The mood immediately changed, said the emergency physician at Charles-Le Moyne Hospital.

“All the tiredness and the bad feelings from the night that were accumulated and the dream of our beds just went away,” he said.

Paramedics were attempting to resuscitate the newborn when the baby was rushed into the hospital — right as Dr. Camille Tétreault was preparing for her day shift.

She was still in leggings when she joined the team of at least 15 people trying to revive the baby. The newborn was still attached to the placenta, naked and very cold, when paramedics found them just after 6:30 a.m.

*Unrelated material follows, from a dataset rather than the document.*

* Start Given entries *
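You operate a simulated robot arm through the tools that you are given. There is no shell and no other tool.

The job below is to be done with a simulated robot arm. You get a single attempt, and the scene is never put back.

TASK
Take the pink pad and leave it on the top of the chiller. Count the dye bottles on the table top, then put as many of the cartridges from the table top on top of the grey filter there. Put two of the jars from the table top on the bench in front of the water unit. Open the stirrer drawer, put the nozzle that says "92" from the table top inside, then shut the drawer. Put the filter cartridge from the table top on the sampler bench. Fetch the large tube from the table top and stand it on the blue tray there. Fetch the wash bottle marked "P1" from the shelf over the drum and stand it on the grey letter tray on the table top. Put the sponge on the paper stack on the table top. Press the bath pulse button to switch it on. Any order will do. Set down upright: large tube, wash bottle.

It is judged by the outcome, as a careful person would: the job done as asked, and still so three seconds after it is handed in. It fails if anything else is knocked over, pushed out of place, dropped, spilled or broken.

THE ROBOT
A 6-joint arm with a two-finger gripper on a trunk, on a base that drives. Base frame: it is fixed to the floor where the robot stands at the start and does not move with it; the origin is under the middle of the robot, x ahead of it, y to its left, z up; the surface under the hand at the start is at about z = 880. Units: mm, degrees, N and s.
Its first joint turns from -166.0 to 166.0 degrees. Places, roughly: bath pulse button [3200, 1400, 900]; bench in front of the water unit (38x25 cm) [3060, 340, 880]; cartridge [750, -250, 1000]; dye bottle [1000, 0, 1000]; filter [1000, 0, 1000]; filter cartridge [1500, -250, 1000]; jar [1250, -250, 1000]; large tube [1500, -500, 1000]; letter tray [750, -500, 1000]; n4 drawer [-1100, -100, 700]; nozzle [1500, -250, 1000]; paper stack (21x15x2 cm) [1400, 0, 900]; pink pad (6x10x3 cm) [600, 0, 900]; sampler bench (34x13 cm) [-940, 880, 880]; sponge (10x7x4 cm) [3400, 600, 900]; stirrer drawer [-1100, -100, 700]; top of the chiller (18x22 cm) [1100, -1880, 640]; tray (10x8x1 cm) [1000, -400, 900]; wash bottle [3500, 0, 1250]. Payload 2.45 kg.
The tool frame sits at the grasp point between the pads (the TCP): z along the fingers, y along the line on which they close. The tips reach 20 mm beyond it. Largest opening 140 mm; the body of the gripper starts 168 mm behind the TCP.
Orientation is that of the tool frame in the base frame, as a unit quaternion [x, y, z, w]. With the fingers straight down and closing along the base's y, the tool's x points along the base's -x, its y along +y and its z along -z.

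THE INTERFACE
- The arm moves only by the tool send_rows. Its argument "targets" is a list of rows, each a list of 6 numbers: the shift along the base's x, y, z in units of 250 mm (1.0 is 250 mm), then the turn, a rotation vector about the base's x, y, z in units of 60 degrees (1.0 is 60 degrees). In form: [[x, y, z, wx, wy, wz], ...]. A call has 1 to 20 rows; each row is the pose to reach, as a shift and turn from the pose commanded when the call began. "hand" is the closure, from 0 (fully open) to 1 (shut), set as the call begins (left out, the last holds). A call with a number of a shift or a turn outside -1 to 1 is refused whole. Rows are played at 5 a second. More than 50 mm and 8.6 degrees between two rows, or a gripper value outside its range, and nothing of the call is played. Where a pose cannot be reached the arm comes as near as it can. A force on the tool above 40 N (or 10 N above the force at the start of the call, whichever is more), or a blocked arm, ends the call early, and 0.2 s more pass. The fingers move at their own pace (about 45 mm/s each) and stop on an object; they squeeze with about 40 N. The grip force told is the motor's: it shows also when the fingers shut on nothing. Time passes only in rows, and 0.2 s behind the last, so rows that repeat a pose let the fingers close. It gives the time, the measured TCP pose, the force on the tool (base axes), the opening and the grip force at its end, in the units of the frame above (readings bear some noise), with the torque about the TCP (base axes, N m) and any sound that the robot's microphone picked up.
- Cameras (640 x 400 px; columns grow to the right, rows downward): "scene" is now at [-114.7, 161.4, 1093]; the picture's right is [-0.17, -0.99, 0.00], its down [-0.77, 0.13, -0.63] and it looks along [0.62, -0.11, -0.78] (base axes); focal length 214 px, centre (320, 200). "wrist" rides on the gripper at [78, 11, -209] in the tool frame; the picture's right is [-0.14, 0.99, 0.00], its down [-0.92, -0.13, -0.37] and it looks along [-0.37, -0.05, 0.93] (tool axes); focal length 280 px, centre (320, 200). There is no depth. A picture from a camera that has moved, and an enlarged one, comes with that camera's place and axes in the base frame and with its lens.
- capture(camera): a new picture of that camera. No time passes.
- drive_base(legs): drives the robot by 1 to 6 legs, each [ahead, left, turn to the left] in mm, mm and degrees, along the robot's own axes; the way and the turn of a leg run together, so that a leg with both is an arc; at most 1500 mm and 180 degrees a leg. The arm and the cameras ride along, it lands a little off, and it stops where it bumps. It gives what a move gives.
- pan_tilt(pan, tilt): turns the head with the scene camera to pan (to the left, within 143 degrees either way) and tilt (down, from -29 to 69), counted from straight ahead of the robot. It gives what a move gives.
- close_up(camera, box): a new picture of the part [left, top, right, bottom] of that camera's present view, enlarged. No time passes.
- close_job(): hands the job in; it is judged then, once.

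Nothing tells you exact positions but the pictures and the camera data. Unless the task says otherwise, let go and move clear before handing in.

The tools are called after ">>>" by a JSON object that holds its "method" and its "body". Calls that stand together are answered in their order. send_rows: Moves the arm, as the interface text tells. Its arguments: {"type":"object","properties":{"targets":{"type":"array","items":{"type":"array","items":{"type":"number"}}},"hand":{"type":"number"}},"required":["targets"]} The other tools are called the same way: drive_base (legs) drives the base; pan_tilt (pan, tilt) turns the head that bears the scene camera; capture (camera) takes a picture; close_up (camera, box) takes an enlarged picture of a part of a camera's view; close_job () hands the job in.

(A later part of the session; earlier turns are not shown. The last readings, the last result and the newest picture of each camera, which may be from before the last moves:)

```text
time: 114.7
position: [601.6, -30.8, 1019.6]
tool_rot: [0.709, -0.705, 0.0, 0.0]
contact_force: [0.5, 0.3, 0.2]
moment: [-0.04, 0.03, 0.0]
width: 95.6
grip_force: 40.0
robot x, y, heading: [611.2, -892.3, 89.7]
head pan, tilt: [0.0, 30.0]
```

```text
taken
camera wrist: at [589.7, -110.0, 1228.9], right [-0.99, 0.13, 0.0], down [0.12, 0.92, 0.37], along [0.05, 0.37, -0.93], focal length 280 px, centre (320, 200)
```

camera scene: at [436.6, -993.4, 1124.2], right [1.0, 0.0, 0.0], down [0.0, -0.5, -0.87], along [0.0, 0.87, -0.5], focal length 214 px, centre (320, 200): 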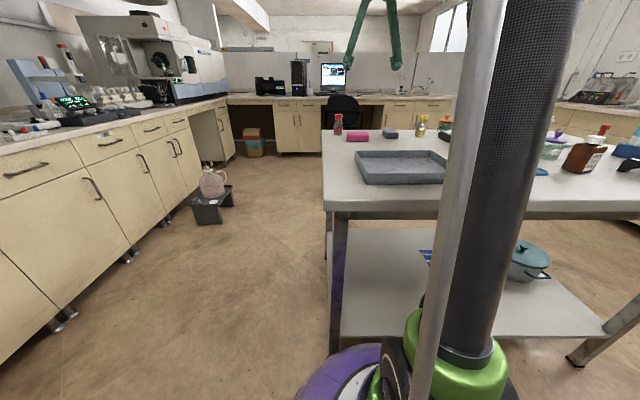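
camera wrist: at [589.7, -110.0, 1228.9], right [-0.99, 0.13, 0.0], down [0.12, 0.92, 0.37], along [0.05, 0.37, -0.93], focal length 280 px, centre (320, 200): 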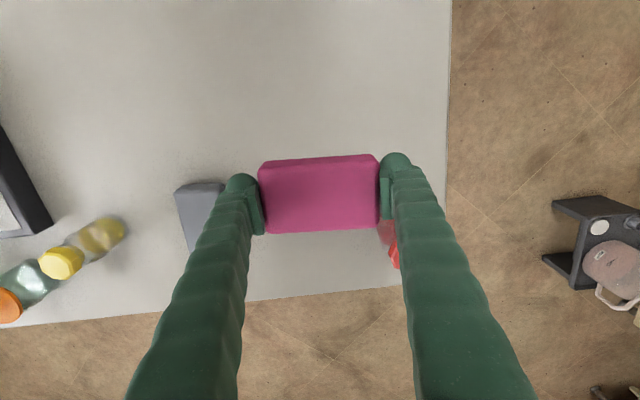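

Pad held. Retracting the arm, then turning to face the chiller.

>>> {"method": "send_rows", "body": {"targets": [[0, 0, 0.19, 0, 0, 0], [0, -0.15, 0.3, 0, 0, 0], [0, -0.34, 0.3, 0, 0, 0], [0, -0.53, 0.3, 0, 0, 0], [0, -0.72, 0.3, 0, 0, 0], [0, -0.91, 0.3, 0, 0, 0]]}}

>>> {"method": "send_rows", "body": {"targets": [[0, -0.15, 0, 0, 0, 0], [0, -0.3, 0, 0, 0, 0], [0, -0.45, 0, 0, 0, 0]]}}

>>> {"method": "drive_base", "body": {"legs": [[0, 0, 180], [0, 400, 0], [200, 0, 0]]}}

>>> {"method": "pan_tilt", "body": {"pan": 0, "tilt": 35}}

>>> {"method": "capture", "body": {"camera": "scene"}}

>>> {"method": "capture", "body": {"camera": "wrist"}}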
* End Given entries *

ET, according to the paramedic service for Quebec’s Montérégie region.

After an hour of performing resuscitation manoeuvres, the medical team made the difficult decision to stop, said Pigeon.

Then, without any parents around to break the news to, the doctors held a minute of silence to “grieve that baby that no one knew,” as he put it.

WATCH | They spent 1 hour trying to resuscitate an abandoned newborn who died :

ER doctors share what it was like trying to save abandoned newborn who died in Longueuil, Que.

Dr. Marc-Antoine Pigeon and Dr. Camille Tétreault were part of the medical team trying to revive the infant at Charles Le-Moyne hospital. After an hour of resuscitation efforts, they made the difficult decision to stop.

The gesture is something Tétreault tries to do every time she’s faced with a difficult loss, she said.

“We get used to seeing trauma everywhere. It stays difficult,” she said. “I’m sad for everything that happened that day; the baby, the mom, the social safety net and like all my colleagues who had to work through that day also.”

A sign outside a hospital parking lot indicating the entrance to the emergency room.
The newborn was rushed into Charles-Le Moyne Hospital in Longueuil, Que., shortly after being found alone around 6:30 a.m. ET at a bus shelter. (Gloria Henriquez/CBC)

Later Monday morning, the Service de police de l’agglomération de Longueuil (SPAL) arrested a 33-year-old woman in connection with the baby’s death.

The woman was released from police custody Tuesday, the SPAL said, adding she received psychological and physical support and remains under the care of appropriate resources. Police aren’t confirming if the woman is the baby’s mother.

“The investigation is underway and no charges have been laid yet. Police still can’t determine if there will be any charges at all,” a spokesperson for the SPAL, Jacqueline Pierre, said.

According to the executive director of La Halte du coin, a homeless shelter not far from the bus stop where the baby was found, the woman in question had taken a seat at its warming centre around 3 a.m. and fallen asleep.

When she stood up from her seat around 8 a.m., Pierre Rousseau says his team noticed something abnormal and told police officers who were already there looking for someone in distress.

Police took charge of the woman, however they would not confirm to CBC whether this was the same woman arrested in connection with the baby’s death.

Pigeon says he feels for the baby’s mother who may have felt like she had no other options.

“There are resources,” he said. “Of course you may feel distressed but all the medical professionals, police, firefighters — everyone working to help others — are there to help you without any judgment.”

Later that day, Pigeon took to Facebook to share his experience in an effort to show what daily life is like for doctors in light of the adoption of Bill 2. Doctors across the province have decried the health minister’s special law, arguing it paints them as lazy and responsible for dysfunction inside the health-care system.

The law, in part, ties doctors’ remuneration to collective performance indicators like reducing ER wait times.

“How can we calculate our performance as an emergency department and as a physician by myself, through such human cases, through such humanity, such distress that we have to deal with,” said Pigeon.

“I don’t want to have to think about being ‘performant’ in every minute of my day because sometimes some cases need more attention, more efforts, more time.”